* EXERCISE AIM *
Gather every line below where "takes" appears.
══ GIVEN MATERIAL
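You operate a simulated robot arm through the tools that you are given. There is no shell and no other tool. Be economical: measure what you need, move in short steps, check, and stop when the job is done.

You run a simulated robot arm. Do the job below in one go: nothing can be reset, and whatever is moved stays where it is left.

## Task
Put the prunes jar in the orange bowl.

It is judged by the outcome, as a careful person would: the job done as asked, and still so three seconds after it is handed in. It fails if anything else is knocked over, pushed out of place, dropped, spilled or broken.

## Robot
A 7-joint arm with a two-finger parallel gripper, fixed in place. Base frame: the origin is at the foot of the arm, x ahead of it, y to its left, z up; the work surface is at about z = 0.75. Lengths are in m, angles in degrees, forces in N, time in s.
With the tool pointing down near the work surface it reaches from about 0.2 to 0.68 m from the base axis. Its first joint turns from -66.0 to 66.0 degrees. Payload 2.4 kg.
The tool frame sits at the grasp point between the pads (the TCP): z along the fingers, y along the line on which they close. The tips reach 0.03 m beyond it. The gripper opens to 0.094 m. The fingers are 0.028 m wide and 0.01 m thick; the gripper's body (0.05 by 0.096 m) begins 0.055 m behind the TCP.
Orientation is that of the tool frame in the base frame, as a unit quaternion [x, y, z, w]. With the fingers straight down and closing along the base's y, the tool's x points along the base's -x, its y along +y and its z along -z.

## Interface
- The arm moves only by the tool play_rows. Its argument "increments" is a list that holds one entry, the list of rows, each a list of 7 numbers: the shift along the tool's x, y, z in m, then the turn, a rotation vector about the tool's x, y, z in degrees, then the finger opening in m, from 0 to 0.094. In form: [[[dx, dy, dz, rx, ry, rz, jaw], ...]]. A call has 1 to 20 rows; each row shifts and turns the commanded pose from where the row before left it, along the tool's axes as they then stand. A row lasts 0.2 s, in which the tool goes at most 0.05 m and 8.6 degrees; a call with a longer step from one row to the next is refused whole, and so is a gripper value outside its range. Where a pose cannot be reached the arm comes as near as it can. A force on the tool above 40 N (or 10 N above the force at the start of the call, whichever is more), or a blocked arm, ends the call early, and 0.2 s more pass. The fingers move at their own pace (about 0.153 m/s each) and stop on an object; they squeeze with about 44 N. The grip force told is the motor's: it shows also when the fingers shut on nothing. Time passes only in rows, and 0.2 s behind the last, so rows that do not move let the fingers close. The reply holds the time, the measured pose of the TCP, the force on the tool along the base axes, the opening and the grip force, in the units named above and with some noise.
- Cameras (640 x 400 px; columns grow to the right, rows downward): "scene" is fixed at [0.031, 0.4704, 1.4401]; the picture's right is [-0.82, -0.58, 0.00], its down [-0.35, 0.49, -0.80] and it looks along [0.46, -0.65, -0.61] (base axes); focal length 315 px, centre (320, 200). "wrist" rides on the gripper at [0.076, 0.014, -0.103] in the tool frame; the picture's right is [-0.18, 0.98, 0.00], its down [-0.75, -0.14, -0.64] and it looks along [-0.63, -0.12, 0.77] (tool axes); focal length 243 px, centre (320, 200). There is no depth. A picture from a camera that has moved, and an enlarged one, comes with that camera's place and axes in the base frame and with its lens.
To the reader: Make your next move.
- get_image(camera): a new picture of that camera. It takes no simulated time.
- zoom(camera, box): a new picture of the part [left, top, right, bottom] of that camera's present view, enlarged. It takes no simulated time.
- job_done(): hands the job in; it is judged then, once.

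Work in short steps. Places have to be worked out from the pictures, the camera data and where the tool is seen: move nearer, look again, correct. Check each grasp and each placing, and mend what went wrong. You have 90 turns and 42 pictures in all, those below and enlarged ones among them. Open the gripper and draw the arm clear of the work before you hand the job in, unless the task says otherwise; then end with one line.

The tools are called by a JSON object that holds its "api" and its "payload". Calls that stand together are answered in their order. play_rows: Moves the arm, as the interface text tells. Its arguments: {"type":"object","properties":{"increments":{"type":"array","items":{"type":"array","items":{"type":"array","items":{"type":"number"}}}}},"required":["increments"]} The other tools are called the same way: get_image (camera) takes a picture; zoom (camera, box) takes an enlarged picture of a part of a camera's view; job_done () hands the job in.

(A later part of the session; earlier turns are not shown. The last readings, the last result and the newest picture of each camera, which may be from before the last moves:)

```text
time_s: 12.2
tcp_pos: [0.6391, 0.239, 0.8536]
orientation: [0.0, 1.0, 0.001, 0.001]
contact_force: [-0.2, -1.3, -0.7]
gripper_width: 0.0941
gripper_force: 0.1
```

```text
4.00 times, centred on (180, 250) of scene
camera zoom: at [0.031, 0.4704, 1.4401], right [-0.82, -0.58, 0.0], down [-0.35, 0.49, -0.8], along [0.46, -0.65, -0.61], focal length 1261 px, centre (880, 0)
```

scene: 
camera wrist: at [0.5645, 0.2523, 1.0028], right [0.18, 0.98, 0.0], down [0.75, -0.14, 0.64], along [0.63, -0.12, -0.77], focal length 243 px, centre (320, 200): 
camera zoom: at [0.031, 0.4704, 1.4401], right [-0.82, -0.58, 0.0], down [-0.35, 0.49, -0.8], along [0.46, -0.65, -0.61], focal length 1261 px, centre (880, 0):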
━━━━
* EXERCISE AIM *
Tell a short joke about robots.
════
* THE ANSWER *
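- get_image(camera): a new picture of that camera. It takes no simulated time.
- zoom(camera, box): a new picture of the part [left, top, right, bottom] of that camera's present view, enlarged. It takes no simulated time.
The tools are called by a JSON object that holds its "api" and its "payload". Calls that stand together are answered in their order. play_rows: Moves the arm, as the interface text tells. Its arguments: {"type":"object","properties":{"increments":{"type":"array","items":{"type":"array","items":{"type":"array","items":{"type":"number"}}}}},"required":["increments"]} The other tools are called the same way: get_image (camera) takes a picture; zoom (camera, box) takes an enlarged picture of a part of a camera's view; job_done () hands the job in.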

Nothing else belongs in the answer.